### Task goal
The records that follow are to be repeated without alteration.

══ Exercise inputs ══

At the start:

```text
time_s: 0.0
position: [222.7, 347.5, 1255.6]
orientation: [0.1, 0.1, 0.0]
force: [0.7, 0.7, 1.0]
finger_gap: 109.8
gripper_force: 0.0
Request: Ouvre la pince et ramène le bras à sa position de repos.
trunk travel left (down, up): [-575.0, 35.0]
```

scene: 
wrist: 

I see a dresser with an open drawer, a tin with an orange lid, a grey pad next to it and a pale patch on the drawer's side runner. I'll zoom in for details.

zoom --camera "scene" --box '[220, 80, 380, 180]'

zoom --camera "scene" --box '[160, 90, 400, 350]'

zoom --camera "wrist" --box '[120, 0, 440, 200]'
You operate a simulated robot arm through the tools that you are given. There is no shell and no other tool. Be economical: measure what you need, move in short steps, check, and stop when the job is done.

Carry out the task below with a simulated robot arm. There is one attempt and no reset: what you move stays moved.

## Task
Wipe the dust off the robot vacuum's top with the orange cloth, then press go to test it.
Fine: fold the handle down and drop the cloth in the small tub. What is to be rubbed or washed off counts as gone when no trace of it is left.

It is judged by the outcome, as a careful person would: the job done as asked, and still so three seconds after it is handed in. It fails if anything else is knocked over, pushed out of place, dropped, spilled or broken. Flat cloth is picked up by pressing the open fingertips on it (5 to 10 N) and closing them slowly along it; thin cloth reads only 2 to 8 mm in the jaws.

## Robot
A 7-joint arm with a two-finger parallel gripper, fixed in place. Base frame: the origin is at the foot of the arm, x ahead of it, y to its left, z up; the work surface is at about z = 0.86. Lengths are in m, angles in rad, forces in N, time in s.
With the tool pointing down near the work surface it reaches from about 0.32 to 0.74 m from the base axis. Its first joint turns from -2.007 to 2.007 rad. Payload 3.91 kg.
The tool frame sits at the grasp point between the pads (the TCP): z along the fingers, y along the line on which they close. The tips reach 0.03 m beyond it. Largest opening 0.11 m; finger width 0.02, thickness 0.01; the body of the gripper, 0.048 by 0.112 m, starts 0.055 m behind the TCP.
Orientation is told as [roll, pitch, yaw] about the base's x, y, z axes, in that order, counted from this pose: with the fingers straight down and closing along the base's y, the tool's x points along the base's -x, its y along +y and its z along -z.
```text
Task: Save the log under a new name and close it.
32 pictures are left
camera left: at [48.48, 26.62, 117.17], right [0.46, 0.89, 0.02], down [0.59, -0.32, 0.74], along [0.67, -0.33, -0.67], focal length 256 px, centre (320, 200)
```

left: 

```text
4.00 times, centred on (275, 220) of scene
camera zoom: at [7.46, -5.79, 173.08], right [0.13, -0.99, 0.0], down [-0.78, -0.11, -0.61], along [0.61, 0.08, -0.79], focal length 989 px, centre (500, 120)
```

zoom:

═══

### Answer to the task
At the start:

```text
time_s: 0.0
position: [222.7, 347.5, 1255.6]
orientation: [0.1, 0.1, 0.0]
force: [0.7, 0.7, 1.0]
finger_gap: 109.8
gripper_force: 0.0
Request: Ouvre la pince et ramène le bras à sa position de repos.
trunk travel left (down, up): [-575.0, 35.0]
```

scene: 
wrist: 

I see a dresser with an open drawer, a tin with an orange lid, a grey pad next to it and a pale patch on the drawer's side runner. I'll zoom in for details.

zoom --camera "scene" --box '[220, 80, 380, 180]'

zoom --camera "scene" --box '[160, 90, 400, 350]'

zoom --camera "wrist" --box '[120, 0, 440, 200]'
You operate a simulated robot arm through the tools that you are given. There is no shell and no other tool. Be economical: measure what you need, move in short steps, check, and stop when the job is done.

Carry out the task below with a simulated robot arm. There is one attempt and no reset: what you move stays moved.

## Task
Wipe the dust off the robot vacuum's top with the orange cloth, then press go to test it.
Fine: fold the handle down and drop the cloth in the small tub. What is to be rubbed or washed off counts as gone when no trace of it is left.

It is judged by the outcome, as a careful person would: the job done as asked, and still so three seconds after it is handed in. It fails if anything else is knocked over, pushed out of place, dropped, spilled or broken. Flat cloth is picked up by pressing the open fingertips on it (5 to 10 N) and closing them slowly along it; thin cloth reads only 2 to 8 mm in the jaws.

## Robot
A 7-joint arm with a two-finger parallel gripper, fixed in place. Base frame: the origin is at the foot of the arm, x ahead of it, y to its left, z up; the work surface is at about z = 0.86. Lengths are in m, angles in rad, forces in N, time in s.
With the tool pointing down near the work surface it reaches from about 0.32 to 0.74 m from the base axis. Its first joint turns from -2.007 to 2.007 rad. Payload 3.91 kg.
The tool frame sits at the grasp point between the pads (the TCP): z along the fingers, y along the line on which they close. The tips reach 0.03 m beyond it. Largest opening 0.11 m; finger width 0.02, thickness 0.01; the body of the gripper, 0.048 by 0.112 m, starts 0.055 m behind the TCP.
Orientation is told as [roll, pitch, yaw] about the base's x, y, z axes, in that order, counted from this pose: with the fingers straight down and closing along the base's y, the tool's x points along the base's -x, its y along +y and its z along -z.
```text
Task: Save the log under a new name and close it.
32 pictures are left
camera left: at [48.48, 26.62, 117.17], right [0.46, 0.89, 0.02], down [0.59, -0.32, 0.74], along [0.67, -0.33, -0.67], focal length 256 px, centre (320, 200)
```

left: 

```text
4.00 times, centred on (275, 220) of scene
camera zoom: at [7.46, -5.79, 173.08], right [0.13, -0.99, 0.0], down [-0.78, -0.11, -0.61], along [0.61, 0.08, -0.79], focal length 989 px, centre (500, 120)
```

zoom:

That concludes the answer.